El murmullo se vuelve clamor. El sonido de los pasos de los hombres que llevan el fĂ©retro, unos monjes, se escucha como chasquidos sobre piedra arenisca. Clas, clas, clas. Algo se mueve dentro del ataĂșd dando alaridos cada vez mĂĄs dĂ©biles y desesperados: es el capitalismo. Los enterradores se ponen el Ă­ndice sobre los labios para exigir silencio y muerden sus puños y nudillos con rabia contenida. «¿Acaso no veis», dicen, «que el capitalismo se muere?». Las heridas del cuchillo eran demasiado profundas. El puñal de su tecnologĂ­a lo atravesĂł y las redes y el Ă©xito lo asfixiaron lentamente». Los gritos en el interior del ataĂșd se convierten en patadas. ÂżSe muere o quieren matarlo?

Son cada vez mĂĄs los intelectuales que afirman que se muere irremediablemente y que habrĂ­a que construir un puente intergalĂĄctico que sirva de transiciĂłn desde el mundo que conocemos a un nuevo planeta. El tiempo se agota y las injusticias y contradicciones, nos dicen, van a agravarse aĂșn mĂĄs y la poblaciĂłn las pagarĂĄ con nuevos latigazos en la espalda. HabrĂĄ mĂĄs pobreza, mĂĄs desigualdad, mĂĄs dolor.

Dicen que el sistema se va a suicidar de todos modos porque sus propias inercias estĂĄn destrozando a la mayorĂ­a de la poblaciĂłn que lo alimentaba y porque ha parido un mundo digital que lo terminarĂĄ dominando y reventando desde dentro, rompiĂ©ndole las entrañas como si fuera un alien. La sepultura estĂĄ preparada aunque el corazĂłn del animal siga bombeando dinero a raudales, grite y arañe la madera del ataĂșd.

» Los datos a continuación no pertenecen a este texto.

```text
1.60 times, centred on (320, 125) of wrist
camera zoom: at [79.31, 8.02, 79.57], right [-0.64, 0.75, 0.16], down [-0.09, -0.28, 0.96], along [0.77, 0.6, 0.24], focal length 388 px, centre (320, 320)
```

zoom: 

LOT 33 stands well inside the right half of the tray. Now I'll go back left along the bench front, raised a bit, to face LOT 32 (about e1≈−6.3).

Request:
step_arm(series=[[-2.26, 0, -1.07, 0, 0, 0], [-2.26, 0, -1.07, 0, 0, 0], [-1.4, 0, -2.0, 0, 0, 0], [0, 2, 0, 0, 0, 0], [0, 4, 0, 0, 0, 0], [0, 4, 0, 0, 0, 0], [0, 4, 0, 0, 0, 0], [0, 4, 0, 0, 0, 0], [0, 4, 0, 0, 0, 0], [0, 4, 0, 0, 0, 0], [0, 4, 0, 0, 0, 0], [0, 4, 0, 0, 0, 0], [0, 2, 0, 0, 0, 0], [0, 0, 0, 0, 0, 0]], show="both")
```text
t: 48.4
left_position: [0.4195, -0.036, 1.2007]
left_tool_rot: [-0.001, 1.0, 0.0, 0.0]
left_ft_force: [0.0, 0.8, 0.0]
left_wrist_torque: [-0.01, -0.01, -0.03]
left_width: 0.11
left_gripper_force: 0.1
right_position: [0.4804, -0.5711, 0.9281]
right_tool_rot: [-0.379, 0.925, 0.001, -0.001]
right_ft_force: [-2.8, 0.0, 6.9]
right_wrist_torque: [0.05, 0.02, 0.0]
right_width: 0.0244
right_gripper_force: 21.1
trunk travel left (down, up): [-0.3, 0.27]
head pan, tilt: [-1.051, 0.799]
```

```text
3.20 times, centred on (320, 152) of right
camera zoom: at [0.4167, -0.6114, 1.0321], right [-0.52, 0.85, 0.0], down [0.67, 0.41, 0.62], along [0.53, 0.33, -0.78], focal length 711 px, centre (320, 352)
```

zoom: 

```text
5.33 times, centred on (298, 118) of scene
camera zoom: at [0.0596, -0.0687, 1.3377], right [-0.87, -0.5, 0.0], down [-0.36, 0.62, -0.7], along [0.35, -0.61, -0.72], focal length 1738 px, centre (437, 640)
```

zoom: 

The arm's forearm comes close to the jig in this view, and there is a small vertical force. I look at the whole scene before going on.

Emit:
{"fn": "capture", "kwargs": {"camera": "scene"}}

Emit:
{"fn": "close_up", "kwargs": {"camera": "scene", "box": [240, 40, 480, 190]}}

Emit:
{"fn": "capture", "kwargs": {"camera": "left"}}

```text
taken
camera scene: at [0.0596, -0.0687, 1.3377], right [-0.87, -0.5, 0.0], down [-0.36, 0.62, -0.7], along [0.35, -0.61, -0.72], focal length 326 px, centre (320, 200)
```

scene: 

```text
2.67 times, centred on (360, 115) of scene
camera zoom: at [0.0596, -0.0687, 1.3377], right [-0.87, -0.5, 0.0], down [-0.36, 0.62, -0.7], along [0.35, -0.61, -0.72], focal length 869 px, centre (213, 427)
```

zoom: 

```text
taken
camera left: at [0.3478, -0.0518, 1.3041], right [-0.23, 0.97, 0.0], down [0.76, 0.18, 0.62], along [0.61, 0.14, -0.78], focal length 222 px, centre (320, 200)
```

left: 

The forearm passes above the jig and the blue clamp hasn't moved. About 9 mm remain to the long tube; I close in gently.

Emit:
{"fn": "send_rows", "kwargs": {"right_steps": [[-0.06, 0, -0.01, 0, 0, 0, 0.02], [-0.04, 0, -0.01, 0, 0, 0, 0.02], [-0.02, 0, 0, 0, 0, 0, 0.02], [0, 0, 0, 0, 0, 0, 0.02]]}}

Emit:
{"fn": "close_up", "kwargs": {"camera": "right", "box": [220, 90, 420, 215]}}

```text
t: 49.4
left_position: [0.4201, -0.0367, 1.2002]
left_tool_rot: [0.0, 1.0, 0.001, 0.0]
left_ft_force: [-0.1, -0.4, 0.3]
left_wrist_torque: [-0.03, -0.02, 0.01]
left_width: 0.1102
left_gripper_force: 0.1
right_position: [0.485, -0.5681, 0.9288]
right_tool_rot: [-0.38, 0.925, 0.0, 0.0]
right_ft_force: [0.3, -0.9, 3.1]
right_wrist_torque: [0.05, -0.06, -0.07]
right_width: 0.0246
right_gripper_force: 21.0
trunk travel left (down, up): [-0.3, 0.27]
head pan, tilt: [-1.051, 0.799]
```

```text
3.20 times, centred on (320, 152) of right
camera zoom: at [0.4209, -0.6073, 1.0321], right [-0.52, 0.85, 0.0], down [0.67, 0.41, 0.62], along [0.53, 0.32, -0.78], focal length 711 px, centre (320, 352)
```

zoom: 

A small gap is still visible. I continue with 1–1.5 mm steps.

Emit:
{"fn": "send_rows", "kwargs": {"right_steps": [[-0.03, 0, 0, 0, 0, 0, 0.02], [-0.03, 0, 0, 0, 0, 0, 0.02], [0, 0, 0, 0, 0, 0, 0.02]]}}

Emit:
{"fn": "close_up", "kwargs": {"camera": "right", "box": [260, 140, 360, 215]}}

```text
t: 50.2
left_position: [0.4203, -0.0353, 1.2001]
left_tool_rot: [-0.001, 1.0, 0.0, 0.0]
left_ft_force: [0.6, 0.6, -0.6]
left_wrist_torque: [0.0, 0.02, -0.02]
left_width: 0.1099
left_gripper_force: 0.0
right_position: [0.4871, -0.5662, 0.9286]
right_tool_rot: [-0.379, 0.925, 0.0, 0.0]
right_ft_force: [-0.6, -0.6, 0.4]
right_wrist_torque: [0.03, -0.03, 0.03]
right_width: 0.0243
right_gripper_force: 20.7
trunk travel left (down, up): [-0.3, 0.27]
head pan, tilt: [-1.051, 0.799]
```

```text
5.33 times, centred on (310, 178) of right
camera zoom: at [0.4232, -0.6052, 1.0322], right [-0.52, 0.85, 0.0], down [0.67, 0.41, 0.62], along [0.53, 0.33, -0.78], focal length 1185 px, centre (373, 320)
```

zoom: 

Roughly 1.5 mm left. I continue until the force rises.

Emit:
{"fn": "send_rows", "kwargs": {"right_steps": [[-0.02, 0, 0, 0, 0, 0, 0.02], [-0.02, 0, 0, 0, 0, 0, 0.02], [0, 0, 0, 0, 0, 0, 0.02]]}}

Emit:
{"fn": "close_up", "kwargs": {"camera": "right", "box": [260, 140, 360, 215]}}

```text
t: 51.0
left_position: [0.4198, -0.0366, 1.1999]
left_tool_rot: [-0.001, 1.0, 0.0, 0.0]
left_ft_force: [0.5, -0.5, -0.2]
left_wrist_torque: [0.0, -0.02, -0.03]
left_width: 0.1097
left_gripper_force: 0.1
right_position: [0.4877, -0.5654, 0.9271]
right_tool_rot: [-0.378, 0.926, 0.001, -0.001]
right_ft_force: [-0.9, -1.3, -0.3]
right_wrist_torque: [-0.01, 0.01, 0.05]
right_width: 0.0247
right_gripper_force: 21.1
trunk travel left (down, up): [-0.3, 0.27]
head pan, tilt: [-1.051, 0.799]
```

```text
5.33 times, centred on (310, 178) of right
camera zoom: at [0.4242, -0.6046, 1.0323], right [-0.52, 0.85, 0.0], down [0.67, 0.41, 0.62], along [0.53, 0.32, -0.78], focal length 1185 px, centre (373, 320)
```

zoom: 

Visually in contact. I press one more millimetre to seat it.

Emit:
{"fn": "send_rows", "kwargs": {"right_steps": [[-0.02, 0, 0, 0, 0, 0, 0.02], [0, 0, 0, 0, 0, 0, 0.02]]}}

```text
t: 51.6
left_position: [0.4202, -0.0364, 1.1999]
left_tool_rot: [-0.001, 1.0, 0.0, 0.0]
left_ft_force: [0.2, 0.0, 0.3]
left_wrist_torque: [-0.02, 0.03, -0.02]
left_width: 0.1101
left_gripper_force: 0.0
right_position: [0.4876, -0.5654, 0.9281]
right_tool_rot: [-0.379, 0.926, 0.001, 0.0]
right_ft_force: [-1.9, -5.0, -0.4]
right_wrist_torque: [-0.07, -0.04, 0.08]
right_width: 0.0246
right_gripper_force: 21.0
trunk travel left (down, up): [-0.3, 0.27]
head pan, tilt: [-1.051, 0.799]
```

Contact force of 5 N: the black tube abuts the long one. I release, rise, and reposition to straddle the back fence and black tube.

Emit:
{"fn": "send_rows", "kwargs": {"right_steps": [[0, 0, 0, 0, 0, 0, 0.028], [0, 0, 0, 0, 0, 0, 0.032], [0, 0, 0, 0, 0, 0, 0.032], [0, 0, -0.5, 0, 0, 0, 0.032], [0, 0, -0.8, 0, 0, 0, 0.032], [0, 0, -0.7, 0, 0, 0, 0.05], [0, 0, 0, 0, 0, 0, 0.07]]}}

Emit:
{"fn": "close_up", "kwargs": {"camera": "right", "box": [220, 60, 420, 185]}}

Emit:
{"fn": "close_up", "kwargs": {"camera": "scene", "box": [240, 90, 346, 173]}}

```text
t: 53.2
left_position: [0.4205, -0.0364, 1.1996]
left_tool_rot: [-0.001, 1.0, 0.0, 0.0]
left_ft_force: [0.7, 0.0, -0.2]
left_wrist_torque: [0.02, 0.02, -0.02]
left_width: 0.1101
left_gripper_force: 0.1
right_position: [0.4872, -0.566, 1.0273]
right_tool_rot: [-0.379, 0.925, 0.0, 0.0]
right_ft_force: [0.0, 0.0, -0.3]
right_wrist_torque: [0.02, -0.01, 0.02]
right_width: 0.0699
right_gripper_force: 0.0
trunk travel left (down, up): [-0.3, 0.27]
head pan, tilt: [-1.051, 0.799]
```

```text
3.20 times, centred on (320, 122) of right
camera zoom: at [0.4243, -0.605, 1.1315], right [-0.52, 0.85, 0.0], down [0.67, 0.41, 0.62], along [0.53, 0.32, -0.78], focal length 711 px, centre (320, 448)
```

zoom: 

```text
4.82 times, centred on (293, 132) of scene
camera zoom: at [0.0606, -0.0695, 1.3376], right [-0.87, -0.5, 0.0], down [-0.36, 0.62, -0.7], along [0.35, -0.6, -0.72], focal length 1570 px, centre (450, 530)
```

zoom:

Pero eso, advierten, no serå por mucho tiempo. La sed de beneficios del capitalismo a cualquier precio (al mejor precio, en realidad) ha empobrecido a la misma clase media que hacía viables las empresas presionando a la baja los salarios reales durante décadas y aumentando la inestabilidad laboral. Todo ello ha generado en Occidente el ascenso de una enorme marea de precariado de millones de personas, de neoesclavos que no llegan a fin de mes con o sin trabajo, con o sin recursos para pagar la calefacción, con o sin grilletes y bolas de acero en los pies.

PolarizaciĂłn

TambiĂ©n han exprimido, dicen, los recursos de la clase media reemplazando a los seres humanos por robots en las empresas y enviando millones de empleos al exterior. Esto puede polarizar la sociedad en tres grandes grupos: el de la poblaciĂłn parada o con ocupaciones precarias o mecanizables, el de una burguesĂ­a de profesionales del conocimiento (la han llamado la ‘clase creativa’) y el de una elite —el famoso 0,1%— que concentrarĂ­a la propiedad de buena parte del capital financiero y productivo (solo ellos dominan los tres nuevos poderes constitucionales: el dinero, la polĂ­tica y los robots). SerĂ­a una sociedad de peluqueros empobrecidos, becarios andrajosos con delirios de millennial, ingenieros altivos y chulescos y, allĂ­ en la cumbre, ricos al estilo de Jay Gatsby.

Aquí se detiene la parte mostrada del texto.